The database structure of ioda consists of two or three parts, which are all designed by the author (non standard):

  1. The Bayer Baum, BTree, (*.btf): It stores all unique words, each poiting to...
  2. The Word occureny list (*.ocl): It stores information about the words, at least the file or database id (ie. unique key) as doubleword, the position (in word counts) in a word, the weight and an optional info byte. This can store information like "word is in title" or something else. ioda offers bigger data models for the occurency list, ie. for storing a timestamp in each word or a source information. This bigger structures are mainly used for ioda stand alone duties.
  3. The File reference list (*.ref) is used for stand alone service only. In this case, ioda manages the ids itself ("master mode") and the ids point to the entries in the fileref list (instead of getting ids from a master database). In the fileref list, a full path name is stored. It is possible to agree upon a base path at creating time of the ioda database which is a leading part of the full path and can be truncated (ie. a webserver root path) to avoid redundant information.

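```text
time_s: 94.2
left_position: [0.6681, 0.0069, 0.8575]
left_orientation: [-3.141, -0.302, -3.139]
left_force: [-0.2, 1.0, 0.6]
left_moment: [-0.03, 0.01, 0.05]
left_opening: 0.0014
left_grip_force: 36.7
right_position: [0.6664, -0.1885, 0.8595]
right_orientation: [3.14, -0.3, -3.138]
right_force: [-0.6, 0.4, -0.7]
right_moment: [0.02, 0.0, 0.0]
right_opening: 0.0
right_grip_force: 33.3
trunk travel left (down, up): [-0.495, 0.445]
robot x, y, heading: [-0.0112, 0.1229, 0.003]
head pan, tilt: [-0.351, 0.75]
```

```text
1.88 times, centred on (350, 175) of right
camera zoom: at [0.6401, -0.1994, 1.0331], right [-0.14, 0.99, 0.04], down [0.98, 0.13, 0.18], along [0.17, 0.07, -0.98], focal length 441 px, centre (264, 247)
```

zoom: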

Program, Server, Library, CGI app and Interfaces for C, Perl, Python and PHP

From the source, four binaries can be builded:

  1. ioda as a command line programm (joda)
  2. ioda as a server for client/server communicating over TCP sockets (jodad)
  3. ioda as a linkable library (libjodafulltext.so). Interfaces to C, Perl, Python and PHP are published within the source package
  4. ioda as a CGI programm. This is only a trunc which does no HTML-formatting

Just running

ioda is in a productive environment ie. as full text index to a Wikipedia mirror: http://lexikon.rhein-zeitung.de. Try a query with wildard (*) to force a search or use this link as an example: ((Albert or Alfred) and.1 Einstein) and /^Quant.+sprung/) not Schrödinger.

Compiling and Installing

You can use the binares from the bin package immediatly under Linux. For compiling the sources, a Makefile is available in the source package. If you want to use the Perl and/or Python or PHP import modules, please install the source or the binary package first! To install all, your can extract the source package into one subdirectory. Call first "make" then "make install" from the master Makefile to do all in one. The Free Pascal Compiler ≥ 1.9.3 is needed (recent version is 2.0). Important: Switch the Delphi mode in the fpc config file on (-S2)! No other libraries are required for the binaries. At the moment, it is only guarantied that it runs under Linux. Under Windows, we have only tested read only until now. Theoretically it will be no or only little work to fit ioda for all other OS, which are supported by Free Pascal.

What is a ioda database?

We use the term "database" for the summary of all files of an ioda data collection. I.e. if you have indexed your webservers HTML files in a ioda database called "myserver", at least this ioda files makes the database: myserver.config, myserver.btf, myserver.ocl and eventually myserver.ref. The only file you have to edit manually is the config file, where you describe the properties of the database. There can be some more helper files, which are described below.